* _Excerpt to read_:
[Start]

Rekayorek.id, Portal berita dan wadah berbagi kreativitas

Kisah Walikota Surabaya Doel Arnowo Berjuang Melalui Pena Sebagai Wartawan

REKAYOREK.ID Doel Arnowo dikenal sebagai sosok pejuang Surabaya. Perannya dalam peristiwa, yang menjadi latar belakang peringatan Hari Pahlawan Nasional itu, sangat besar. Salah satu peristiwa itu adalah terjadinya perundingan di gedung Internasio tentang gencatan Senjata antar kedua kubu Pejuang Surabaya dan Sekutu (Allied Forces).

Saat itu Doel Arnowo berada di lokasi kejadian di sekitar Jembatan Merah, saat seorang Komandan, Brigadir AWS Mallaby terbunuh dan selanjutnya memicu bara peperangan besar di Surabaya yang terkenal dengan Pertempuran 10 November 1945.

Sebagaimana dikutip dari https://jatim.idntimes.com/ bahwa suatu perundingan di gedung Internasio berjalan alot dan berlangsung lama. Namun akhirnya menghasilkan pembentukan Kontak Biro, sebagai penghubung dan pelaksana hasil-hasil perundingan.

AWS Mallaby menjadi salah satu perwakilan Inggris. Sedangkan Doel Arnowo bersama Roeslan Abdulgani hadir mewakili Indonesia. Sementara Mallaby berada di luar gedung. Terhadap peristiwa tewasnya AWS Mallaby, Doel Arnowo diduga mengetahui.

Itulah sekilas tentang Doel Arnowo tentang peristiwa Basar di Surabaya. Pada pasca kemerdekaan 17 Agustus 1945, Surabaya belum terbebas dari pendudukan Belanda. Demikian juga Indonesia secara umum.

Sampai akhirnya penandatanganan Konferensi Meja Bundar (KMB) di Den Haag pada 27 Desember 1949, yang isinya tentang pengakuan Pemerintah Belanda atas Kedaulatan Indonesia yang diproklamasikan pada 17 Agustus 1945.

Pasca penandatanganan pada 27 Desember 1949, pada tahun 1950 Doel Arnowo naik menjadi Walikota Surabaya. Ia menjabat sebagai walikota terhitung mulai 1950 hingga 1952. Doel Arnowo terpilih menjadi Wali Kota Surabaya karena dianggap mampu dan menguasai perihal tata kelola kota.

[End]

* _Data provided_:
[Start]

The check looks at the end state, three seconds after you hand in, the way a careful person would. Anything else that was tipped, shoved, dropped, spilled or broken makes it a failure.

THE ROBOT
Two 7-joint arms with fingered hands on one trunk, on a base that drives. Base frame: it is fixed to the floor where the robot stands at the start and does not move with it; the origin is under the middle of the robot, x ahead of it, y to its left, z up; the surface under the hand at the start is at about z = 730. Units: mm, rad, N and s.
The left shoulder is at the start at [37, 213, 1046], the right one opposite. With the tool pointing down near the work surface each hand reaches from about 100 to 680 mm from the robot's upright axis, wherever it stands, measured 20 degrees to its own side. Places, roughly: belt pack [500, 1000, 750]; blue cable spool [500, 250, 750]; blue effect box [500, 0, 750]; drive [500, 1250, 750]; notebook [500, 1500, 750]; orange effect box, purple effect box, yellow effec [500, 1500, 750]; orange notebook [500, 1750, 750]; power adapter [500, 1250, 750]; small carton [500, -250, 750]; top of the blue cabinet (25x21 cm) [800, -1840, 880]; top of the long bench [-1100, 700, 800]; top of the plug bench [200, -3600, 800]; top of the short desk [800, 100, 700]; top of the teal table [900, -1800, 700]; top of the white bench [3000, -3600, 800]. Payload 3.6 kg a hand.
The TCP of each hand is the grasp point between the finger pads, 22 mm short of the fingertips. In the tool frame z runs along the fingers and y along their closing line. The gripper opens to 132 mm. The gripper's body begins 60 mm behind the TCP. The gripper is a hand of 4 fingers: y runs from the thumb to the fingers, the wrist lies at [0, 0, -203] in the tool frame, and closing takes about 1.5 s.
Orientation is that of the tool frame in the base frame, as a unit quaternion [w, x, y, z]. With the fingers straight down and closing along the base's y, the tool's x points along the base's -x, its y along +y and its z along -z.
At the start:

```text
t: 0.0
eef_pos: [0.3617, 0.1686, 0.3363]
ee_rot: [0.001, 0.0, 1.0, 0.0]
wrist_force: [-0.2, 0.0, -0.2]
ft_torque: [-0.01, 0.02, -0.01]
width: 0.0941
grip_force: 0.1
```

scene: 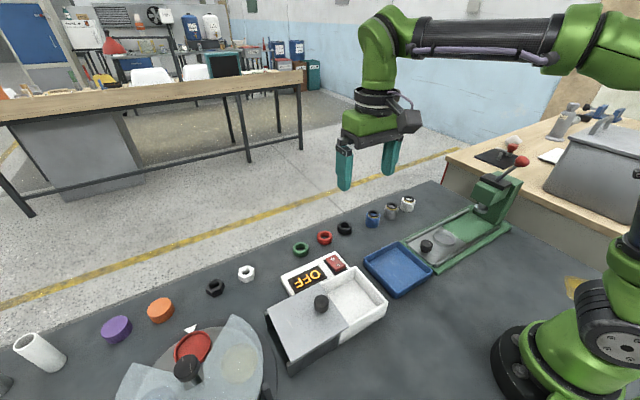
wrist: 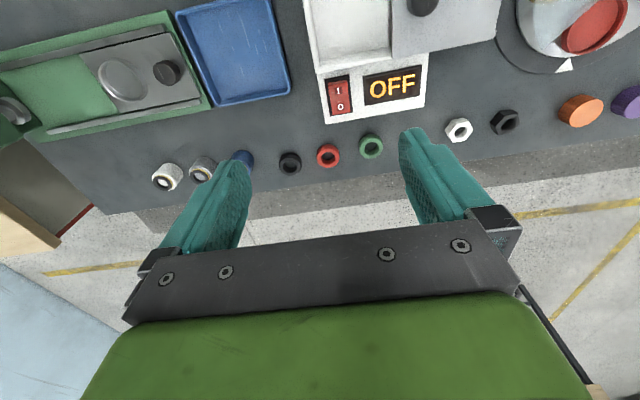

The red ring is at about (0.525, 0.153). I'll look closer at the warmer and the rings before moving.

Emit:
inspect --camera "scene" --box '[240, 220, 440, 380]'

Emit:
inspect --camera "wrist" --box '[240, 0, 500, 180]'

[End]

* _What you have to do_: Give the stretch of the excerpt to read that starts with "Sebagaimana dikutip dari" and ends with "17 Agustus 1945.", unchanged.

* _Solution for this exercise_:
Sebagaimana dikutip dari https://jatim.idntimes.com/ bahwa suatu perundingan di gedung Internasio berjalan alot dan berlangsung lama. Namun akhirnya menghasilkan pembentukan Kontak Biro, sebagai penghubung dan pelaksana hasil-hasil perundingan.

AWS Mallaby menjadi salah satu perwakilan Inggris. Sedangkan Doel Arnowo bersama Roeslan Abdulgani hadir mewakili Indonesia. Sementara Mallaby berada di luar gedung. Terhadap peristiwa tewasnya AWS Mallaby, Doel Arnowo diduga mengetahui.

Itulah sekilas tentang Doel Arnowo tentang peristiwa Basar di Surabaya. Pada pasca kemerdekaan 17 Agustus 1945, Surabaya belum terbebas dari pendudukan Belanda. Demikian juga Indonesia secara umum.

Sampai akhirnya penandatanganan Konferensi Meja Bundar (KMB) di Den Haag pada 27 Desember 1949, yang isinya tentang pengakuan Pemerintah Belanda atas Kedaulatan Indonesia yang diproklamasikan pada 17 Agustus 1945.